▸ Aim of the task
Continue the document excerpt that opens with "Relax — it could".

▸ Document excerpt
☆ ☆ ☆ ☆ ☆
Relax — it could make your hair grow darker.
A new study published Tuesday in the journal eLife found that stress significantly influences when hair goes gray, but chilling out can reverse the trend.
Researchers from Columbia University’s Vagelos College of Physicians and Surgeons reached these conclusions by analyzing the individual hairs of 14 volunteers in comparison to stress diaries each kept.
The method they used is comparable to analyzing the rings of a tree: By looking at a tiny portion of each human hair, reflecting approximately an hour of hair growth, the scientists were able to find a correlation between times of stress and times of graying in the hair.
Not only that, but they also found that periods of relaxation correlated with once-gray hair growing out dark.
“There was one individual who went on vacation, and five hairs on that person’s head reverted back to dark during the vacation, synchronized in time,” said associate professor of behavioral medicine and senior study author Martin Picard, Ph.D., in a press release. “Just as the rings in a tree trunk hold information about past decades in the life of a tree, our hair contains information about our biological history.”
☆ ☆ ☆ ☆ ☆
▸ Raw data

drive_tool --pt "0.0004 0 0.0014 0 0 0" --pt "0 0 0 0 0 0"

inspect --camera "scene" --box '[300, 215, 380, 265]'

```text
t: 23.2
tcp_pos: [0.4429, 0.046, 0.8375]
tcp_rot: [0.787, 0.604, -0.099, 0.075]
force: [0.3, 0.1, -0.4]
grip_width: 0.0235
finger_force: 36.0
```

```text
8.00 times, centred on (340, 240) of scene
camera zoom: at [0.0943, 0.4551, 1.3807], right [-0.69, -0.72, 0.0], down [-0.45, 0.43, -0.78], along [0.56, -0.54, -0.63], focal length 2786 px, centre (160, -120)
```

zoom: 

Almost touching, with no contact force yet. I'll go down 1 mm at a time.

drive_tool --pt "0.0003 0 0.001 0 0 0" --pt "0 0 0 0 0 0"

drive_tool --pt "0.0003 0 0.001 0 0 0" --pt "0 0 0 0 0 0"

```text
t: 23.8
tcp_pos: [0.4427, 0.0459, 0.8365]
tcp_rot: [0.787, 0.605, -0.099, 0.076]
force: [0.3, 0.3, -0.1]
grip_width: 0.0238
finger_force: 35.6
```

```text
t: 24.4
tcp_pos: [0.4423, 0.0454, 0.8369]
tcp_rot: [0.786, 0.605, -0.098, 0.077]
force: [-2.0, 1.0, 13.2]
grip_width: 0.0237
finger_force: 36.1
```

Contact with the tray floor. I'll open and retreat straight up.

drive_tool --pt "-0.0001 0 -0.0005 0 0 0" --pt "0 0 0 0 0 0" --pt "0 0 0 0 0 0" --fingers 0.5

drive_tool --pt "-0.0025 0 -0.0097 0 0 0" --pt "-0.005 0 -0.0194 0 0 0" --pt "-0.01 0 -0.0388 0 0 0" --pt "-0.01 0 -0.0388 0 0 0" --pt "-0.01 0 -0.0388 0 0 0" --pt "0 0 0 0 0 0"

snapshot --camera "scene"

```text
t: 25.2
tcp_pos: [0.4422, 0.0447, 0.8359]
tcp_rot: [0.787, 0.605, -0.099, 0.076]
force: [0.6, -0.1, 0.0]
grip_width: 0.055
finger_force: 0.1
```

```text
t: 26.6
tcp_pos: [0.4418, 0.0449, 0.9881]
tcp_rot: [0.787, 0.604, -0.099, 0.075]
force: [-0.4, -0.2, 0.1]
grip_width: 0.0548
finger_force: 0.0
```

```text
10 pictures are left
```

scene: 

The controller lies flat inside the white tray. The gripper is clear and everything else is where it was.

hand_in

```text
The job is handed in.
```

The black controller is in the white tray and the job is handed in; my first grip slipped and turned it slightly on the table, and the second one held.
☆ ☆ ☆ ☆ ☆
▸ Output
The possibility of hair re-pigmentation is, the authors note, only selectively possible among certain age demographics.
“Based on our mathematical modeling, we think hair needs to reach a threshold before it turns gray,” Picard said. “In middle age, when the hair is near that threshold because of biological age and other factors, stress will push it over the threshold and it transitions to gray. But we don’t think that reducing stress in a 70-year-old who’s been gray for years will darken their hair, or increasing stress in a 10-year-old will be enough to tip their hair over the gray threshold.”
Additionally, hair that has already grown out of the follicle cannot change color — disproving the myth that Marie Antoinette’s hair went entirely gray the night before her 1793 beheading.